--- Supplied text ---

It’s lonely at the top.
Anyone who serves in a leadership role knows how true this can be. Where can a leader safely turn for a listening ear, wise counsel, and the unvarnished truth? Most successful leaders from time to time call upon someone they can trust to walk alongside them, personally and professionally. That’s what coaches do.
There are two kinds of competencies that every leader needs to acquire for success:
- Technical competencies are necessary skills and knowledge that are acquired through education and training by which one learns what to do. Finance, marketing, operations are examples.
- Behavioral competencies, by contrast, are all about how one shows up as a leader that causes others to choose to follow. Trust, communication, managing conflict and accountability are examples.
Leaders who fail most commonly do so for lack of behavioral competencies rather than lack of technical competencies. Basically, it’s not so much about knowing what to do, but how you do it!
What Exactly is Coaching?

--- Supplied entries ---

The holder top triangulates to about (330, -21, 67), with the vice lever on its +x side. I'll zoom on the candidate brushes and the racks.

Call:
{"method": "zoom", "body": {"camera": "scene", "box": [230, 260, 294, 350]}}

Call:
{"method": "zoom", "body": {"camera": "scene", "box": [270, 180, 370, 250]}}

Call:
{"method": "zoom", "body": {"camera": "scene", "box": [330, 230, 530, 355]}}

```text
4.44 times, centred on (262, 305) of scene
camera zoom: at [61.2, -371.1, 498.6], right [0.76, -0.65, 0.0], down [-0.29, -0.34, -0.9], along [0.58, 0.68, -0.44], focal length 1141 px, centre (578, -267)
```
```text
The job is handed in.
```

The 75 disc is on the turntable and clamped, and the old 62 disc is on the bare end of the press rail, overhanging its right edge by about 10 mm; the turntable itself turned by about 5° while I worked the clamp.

---

◆ What you will do
[1] Retype the section of the supplied text that opens with "There are two" and closes with "Exactly is Coaching?".
[2] Extend the supplied text, starting right after its last sentence.

◆ Results for the exercise
[1]
There are two kinds of competencies that every leader needs to acquire for success:
- Technical competencies are necessary skills and knowledge that are acquired through education and training by which one learns what to do. Finance, marketing, operations are examples.
- Behavioral competencies, by contrast, are all about how one shows up as a leader that causes others to choose to follow. Trust, communication, managing conflict and accountability are examples.
Leaders who fail most commonly do so for lack of behavioral competencies rather than lack of technical competencies. Basically, it’s not so much about knowing what to do, but how you do it!
What Exactly is Coaching?

[2]
Coaching is all about helping people change their behaviors to get better results. The key word is change; if there’s no opportunity for change, there’s no need for coaching. Even the world’s top performers in any pursuit avail themselves of coaching. They know, “You don’t have to be sick to get better.”
As a profession, developmental coaching is relatively young. It grew out of the worlds of psychology and adult education over the past three decades. As such, it can appear somewhat like the wild, wild west with the variety of people and methods that fall under the label of “coaching.”
As the healthcare industry’s largest and most experienced executive leadership development firm, MEDI Leadership’s proven method has produced sustainable results for thousands of healthcare leaders over the past couple of decades. We have a very clear point of view about coaching, one that is best understood by what executive leadership coaching is not.
Coaching is Not Consulting
There is a place for consulting, when there’s a problem in need of a fix. But we view coaching clients as smart, resourceful people who are not “broken.” Sadly, in the early years of healthcare coaching, it was often imposed to try to fix someone. That rarely works or helps.
Coaching is not Clinical Therapy
There is a place, at times, when a skilled clinical therapist can help one look deeply into their history and relationships to resolve persistent interpersonal problems. Our view of coaching focuses more on looking through the “windshield” than the “rear view mirror,” we ask where our client wants to go, what’s working well, what could work better, and how to make the changes needed to go there.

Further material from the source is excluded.